Today is all about the AZ market. Recently, Clear Title hosted a Market Update with the Cromford Report’s Tina Tamboer. She always shares pertinent and timely information. Below I have combined a lot of her information from her presentation, along with additional information from my research.

To learn more about a Cromford Report membership, click here.

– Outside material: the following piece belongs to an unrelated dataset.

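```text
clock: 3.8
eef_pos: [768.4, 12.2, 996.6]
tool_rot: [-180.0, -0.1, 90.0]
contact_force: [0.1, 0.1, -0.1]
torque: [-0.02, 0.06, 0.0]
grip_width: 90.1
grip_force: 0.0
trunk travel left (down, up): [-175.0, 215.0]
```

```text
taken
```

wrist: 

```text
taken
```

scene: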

In light of all of chaos and headlines, it is imperative to focus on what is going on right now. As difficult as it might be to avoid predictions, that is what is necessary. The market is shifting quickly and it is dangerous to make assumptions. The best way to service today’s home buyers and sellers is to guide them through our current market.

Focus on the NOW.

What affects demand?

  • Population growth
    • Every person, whether a renter or owner, is an element of demand.
  • Relocation (inbound)
    • Households relocating from outside Greater Phoenix brings one excess element of demand without adding to supply.
  • Household formation
    • Population doesn’t need to grow for demand to grow if new households are forming. You can increase demand without population growth. Household formation is mostly related to affordability.
    • When 1 household splits into 2 (growing), one excess element of demand is created.
    • When 2 households merge into 1 (shrinking), one element of demand is removed.
  • Affordability (based on the worst census data ever)
    • Employment/income
    • Appreciation/depreciation
      • Appreciating home prices decrease affordability and decrease demand.
      • Depreciating home prices increase affordability and increase demand (eventually but not immediately)
    • Interest rates (can offset effects of Appreciation/Depreciation)
      • Because rates are going up demand may decrease, but prices will not decline. There is still more demand than supply, prices are still increasing.
    • Loose/tight lending practices (can offset effects of interest rates)
      • Loose lending practices increase demand.
      • Tight lending practices decrease demand.
  • Consumer Sentiment
    • Emotions, such as euphoria or utter despair, based on speculative opinions or unreliable forecasts can cause some home buyers to make decisions that are not in line with market indicators.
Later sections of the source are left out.